Although some school administrators argue that corporal punishment is necessary to keep order in the schools, others are slowly recognizing what studies have long shown: that paddling not only scars children emotionally and physically, but may contribute to rather than lessen school vandalism and fighting.

With corporal punishment under siege, and with more principals and teachers laying down their paddles, the question becomes: What kind of discipline will replace the belt, the switch, and the one-by-four board?

The vast majority of schools, including those that continue to paddle, depend on an authoritarian "obedience" model of discipline - one in which students are expected to obey teachers without question or be punished. The most popular such model is Assertive Discipline (AD), a system of rewards and punishments designed to "make" children behave. But critics charge that AD humiliates students and teachers them that they are not responsible for their behavior: Adults are.

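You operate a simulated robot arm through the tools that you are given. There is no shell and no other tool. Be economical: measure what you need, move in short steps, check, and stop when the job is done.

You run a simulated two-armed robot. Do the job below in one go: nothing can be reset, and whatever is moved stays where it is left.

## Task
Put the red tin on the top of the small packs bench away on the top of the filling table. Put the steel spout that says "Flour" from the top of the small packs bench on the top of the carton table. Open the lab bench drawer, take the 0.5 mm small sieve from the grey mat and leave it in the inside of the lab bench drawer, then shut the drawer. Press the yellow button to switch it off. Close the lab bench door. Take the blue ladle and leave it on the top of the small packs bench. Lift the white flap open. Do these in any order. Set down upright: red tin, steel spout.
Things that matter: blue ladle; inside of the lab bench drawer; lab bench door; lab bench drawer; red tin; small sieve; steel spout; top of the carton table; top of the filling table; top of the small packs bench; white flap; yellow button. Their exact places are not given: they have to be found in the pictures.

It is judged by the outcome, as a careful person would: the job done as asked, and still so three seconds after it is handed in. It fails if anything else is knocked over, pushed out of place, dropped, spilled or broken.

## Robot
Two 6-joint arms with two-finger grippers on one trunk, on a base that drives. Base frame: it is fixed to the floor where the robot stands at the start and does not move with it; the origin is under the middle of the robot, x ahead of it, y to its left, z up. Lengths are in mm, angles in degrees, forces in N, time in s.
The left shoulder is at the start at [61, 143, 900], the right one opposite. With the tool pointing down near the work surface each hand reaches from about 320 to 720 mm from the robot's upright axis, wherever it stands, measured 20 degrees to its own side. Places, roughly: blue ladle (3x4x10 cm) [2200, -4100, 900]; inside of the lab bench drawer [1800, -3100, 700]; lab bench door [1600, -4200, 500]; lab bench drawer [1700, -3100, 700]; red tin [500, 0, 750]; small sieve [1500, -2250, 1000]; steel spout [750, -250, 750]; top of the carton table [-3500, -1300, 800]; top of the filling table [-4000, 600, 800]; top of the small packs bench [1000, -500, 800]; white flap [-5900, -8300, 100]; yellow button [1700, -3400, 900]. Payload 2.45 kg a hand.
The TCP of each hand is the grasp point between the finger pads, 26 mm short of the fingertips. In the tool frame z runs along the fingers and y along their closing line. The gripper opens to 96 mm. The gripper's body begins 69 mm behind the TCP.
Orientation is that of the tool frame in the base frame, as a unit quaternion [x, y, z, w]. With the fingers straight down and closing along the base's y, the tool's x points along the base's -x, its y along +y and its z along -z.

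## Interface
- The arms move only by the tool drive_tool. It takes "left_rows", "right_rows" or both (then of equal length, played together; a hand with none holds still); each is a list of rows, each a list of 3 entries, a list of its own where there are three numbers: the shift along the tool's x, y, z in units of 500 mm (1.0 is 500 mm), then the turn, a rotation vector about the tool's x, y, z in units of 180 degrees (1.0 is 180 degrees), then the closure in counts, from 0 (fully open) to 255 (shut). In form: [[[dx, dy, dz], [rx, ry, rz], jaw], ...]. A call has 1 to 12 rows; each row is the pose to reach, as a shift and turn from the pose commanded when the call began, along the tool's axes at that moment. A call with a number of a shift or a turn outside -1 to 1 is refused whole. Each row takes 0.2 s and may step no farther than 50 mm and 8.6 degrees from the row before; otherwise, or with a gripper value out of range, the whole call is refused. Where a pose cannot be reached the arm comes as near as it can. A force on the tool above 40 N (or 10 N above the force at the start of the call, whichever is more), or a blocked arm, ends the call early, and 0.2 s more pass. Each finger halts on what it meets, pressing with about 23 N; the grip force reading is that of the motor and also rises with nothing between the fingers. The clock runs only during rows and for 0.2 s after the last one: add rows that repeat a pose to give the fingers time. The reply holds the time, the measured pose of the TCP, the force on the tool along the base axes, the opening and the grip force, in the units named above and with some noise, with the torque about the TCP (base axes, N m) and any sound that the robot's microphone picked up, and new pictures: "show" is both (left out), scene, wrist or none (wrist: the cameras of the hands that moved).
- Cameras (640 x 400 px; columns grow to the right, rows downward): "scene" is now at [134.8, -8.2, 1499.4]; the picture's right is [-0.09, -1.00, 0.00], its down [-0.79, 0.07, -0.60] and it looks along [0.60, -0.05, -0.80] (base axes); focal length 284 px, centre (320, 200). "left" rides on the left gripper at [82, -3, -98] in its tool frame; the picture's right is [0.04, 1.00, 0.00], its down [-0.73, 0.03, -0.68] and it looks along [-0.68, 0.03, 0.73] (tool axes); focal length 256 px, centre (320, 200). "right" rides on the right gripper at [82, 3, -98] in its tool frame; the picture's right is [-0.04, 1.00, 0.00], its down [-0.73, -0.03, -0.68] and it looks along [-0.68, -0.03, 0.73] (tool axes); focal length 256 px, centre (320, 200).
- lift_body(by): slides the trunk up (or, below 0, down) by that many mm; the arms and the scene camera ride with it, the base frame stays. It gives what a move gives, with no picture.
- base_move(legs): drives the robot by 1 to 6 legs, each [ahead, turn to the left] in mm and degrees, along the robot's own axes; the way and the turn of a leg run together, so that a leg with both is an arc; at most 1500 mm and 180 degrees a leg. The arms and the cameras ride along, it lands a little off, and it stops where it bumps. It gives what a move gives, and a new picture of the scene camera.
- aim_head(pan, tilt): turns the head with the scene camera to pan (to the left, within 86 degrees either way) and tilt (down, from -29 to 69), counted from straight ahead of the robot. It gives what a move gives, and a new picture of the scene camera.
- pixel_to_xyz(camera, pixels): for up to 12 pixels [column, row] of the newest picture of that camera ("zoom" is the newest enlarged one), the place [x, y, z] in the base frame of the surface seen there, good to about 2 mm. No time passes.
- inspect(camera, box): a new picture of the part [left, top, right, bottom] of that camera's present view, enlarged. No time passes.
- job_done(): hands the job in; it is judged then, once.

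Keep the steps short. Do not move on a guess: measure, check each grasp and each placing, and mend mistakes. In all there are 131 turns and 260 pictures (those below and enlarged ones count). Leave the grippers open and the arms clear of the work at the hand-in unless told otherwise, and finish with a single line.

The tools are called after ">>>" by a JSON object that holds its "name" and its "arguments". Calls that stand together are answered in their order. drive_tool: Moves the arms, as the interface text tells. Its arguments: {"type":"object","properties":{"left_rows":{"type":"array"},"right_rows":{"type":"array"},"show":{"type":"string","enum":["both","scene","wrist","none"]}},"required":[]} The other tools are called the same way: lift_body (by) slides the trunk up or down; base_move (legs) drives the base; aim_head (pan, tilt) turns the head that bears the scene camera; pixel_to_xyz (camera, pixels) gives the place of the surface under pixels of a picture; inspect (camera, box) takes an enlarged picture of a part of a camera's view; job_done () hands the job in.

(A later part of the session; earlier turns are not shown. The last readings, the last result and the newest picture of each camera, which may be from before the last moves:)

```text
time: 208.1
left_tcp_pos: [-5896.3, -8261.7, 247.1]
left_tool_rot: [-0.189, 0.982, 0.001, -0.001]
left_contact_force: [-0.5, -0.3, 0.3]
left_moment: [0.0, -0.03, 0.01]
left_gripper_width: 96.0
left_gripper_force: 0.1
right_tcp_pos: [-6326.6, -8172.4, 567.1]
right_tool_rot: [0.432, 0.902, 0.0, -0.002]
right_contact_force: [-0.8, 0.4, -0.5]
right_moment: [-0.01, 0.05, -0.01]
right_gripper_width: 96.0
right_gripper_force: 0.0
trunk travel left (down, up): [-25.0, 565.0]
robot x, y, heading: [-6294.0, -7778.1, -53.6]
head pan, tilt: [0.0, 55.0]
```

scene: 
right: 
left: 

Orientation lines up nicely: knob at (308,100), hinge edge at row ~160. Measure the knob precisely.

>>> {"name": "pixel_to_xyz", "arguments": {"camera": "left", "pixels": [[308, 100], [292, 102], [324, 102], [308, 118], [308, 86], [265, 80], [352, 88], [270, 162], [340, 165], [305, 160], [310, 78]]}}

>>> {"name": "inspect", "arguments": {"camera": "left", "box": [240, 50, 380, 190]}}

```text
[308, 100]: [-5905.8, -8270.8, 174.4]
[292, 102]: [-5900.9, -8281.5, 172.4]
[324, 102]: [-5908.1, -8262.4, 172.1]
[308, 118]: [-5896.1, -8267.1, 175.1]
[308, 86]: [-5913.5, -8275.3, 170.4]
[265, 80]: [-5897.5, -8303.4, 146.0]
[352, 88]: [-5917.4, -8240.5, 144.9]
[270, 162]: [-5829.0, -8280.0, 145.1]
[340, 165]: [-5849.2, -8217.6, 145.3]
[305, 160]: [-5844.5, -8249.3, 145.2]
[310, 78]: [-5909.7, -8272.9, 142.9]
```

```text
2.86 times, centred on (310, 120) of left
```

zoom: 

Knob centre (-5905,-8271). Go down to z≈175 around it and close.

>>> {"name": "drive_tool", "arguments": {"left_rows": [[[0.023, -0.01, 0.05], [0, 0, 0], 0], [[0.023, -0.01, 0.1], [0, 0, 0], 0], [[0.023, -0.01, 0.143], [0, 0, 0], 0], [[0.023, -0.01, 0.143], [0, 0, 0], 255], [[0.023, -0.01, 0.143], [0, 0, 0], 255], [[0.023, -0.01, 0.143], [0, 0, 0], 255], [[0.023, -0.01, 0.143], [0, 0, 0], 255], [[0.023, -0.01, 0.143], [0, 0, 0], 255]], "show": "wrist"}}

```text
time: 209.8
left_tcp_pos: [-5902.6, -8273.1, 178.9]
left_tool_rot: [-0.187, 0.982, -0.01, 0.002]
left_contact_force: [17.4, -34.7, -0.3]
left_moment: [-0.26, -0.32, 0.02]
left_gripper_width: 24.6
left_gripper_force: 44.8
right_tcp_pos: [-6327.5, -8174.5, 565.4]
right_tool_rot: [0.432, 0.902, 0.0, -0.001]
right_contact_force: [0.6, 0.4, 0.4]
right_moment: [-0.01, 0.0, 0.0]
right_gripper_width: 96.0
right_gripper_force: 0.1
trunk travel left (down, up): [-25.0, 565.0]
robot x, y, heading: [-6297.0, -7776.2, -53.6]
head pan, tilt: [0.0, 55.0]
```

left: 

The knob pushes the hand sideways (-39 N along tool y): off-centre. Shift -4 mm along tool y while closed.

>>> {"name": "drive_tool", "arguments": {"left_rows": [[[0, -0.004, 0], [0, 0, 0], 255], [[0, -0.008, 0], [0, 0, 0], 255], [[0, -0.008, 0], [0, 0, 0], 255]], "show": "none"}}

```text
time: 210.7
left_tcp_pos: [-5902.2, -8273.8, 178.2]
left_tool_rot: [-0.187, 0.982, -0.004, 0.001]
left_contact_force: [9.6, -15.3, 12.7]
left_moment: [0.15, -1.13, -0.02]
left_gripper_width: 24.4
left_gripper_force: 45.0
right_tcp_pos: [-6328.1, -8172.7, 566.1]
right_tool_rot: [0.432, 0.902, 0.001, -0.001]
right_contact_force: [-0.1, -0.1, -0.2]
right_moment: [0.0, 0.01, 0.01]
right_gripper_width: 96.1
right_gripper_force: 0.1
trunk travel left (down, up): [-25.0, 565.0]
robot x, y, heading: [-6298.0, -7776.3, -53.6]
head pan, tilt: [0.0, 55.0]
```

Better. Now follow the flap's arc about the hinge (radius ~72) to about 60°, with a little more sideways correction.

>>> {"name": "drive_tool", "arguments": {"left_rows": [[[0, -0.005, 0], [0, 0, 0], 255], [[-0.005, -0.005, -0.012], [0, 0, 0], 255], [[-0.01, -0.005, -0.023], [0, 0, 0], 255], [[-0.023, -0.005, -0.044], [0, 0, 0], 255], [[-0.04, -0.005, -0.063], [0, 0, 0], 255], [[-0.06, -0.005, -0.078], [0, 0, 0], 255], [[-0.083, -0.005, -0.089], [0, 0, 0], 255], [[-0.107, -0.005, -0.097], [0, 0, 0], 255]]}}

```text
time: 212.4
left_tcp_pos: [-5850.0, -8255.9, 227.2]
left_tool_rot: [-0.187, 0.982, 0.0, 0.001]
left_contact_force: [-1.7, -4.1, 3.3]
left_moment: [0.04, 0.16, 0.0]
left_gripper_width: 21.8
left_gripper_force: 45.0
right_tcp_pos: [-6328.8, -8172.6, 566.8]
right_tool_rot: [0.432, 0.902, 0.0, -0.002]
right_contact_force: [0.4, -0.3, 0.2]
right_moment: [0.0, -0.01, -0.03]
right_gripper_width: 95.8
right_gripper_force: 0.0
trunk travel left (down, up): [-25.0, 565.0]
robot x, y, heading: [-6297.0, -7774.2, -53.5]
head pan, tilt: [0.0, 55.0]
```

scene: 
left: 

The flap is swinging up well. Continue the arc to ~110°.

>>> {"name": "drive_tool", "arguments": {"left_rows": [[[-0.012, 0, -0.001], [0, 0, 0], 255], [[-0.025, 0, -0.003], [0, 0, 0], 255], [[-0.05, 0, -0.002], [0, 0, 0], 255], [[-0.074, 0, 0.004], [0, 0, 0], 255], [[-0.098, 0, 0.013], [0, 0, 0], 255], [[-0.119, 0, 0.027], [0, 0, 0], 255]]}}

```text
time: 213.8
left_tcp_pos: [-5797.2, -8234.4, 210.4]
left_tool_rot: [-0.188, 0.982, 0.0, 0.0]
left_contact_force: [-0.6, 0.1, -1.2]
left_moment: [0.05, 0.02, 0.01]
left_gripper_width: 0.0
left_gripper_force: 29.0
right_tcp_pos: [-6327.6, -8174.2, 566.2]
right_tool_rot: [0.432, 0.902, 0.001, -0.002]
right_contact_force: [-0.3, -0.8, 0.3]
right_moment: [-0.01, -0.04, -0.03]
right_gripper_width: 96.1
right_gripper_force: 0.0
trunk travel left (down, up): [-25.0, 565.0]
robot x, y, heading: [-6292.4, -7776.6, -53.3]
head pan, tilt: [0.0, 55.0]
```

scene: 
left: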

A handful of school, meanwhile - including Greg Muller's alma mater, Knight Elementary - are quietly implementing a "responsibility model" of discipline, one in which students learn to take control of their own behavior. Such an approach turns traditional ideas about obedience and punishment upside down - and has left some teachers in Georgia and elsewhere apprehensive. "I don't like paddling, but without it my kids would go wild," one teacher from Texas says, "They'd string me up and nail me to the wall."

What happened at Knight after it threw away the paddle might change his mind.

The New Attitude
When Dr. Burrelle Meeks took over as principal of Knight Elementary in the summer of 1983, the suburban school was plagued by more than its share of rowdiness: students fighting on the playground, throwing food in the cafeteria, smarting off to teachers, and disrupting assemblies with boos and catcalls - all offenses punished by paddling in many Georgia schools. But Meeks, who's 52, knew privately that one thing was certain: She was not going to hit children.

"That's what many people expected a principal to do," she recalls, "and many other principals I knew had advised me never to let anyone know I wouldn't paddle. So I was coming in with a little fear and trembling, to take over a role I didn't believe in."

Meeks herself had not always opposed corporal punishment. Her upbringing in south Georgia was a loving but traditional one that included spanking; as a parent, she occasionally spanked her own children, though not her students. "I didn't know anything else to do when I was young," she says. "You tend to do what was done to you…. But you change, and I came to feel that hitting children teaches them that it's okay to hit people if you're bigger or stronger."

Although she feared some "spare the rod, spoil the child" sentiment at Knight, Meeks instead found a kindred spirit in school guidance counselor Sharon Wilson, who also opposed corporal punishment. Most of the teachers disliked paddling, too, and they were troubled by inconsistency in discipline from class to class. To help look at alternatives, Meeks flew in Barbara Coloroso, an ebullient discipline specialist from Colorado whose basic philosophical tenets include "I will not treat a student in a way that I myself would not want to be treated."

During a two-day workshop with Coloroso in the summer of 1983, the new principal sat down with the Knight faculty and staff and hammered out a schoolwide discipline program - "discipline with dignity," a system of clear, simple rules and consequences that allowed students to take responsibility for their own actions. The six basic rules were no hitting, no stealing or damaging property, no throwing objects such as books or rocks, no defying authority, no abusive language, and no continuous disruptive behavior. Students who broke class rules would go to a "time out desk" where, instead of just cooling their heels, they would write out a plan for how they could avoid breaking the rule again.

But if Knight Elementary was no longer an autocracy, the workings of democracy, as they say had to be learned. When Meeks asked a couple of eight-year-old students what a principal did, she reports, "They said, 'You whip people and make them be good.' And I told them, 'No, I don't need to do that because you're going to take care of yourselves.'"

School Life, Post Paddle
Knight Elementary sits among the sprawling, affluent subdivisions that have swallowed up the pastures and dogwood thickets once found throughout Gwinnett County. On the outside, the school is a flat, nondescript brick building, but the inside is an exuberant burst of color. A large red-and-white quilt with a star design adorns the wall by the entrance, and the deep-red carpeted hallways are plastered with children's paintings, essays, and posters.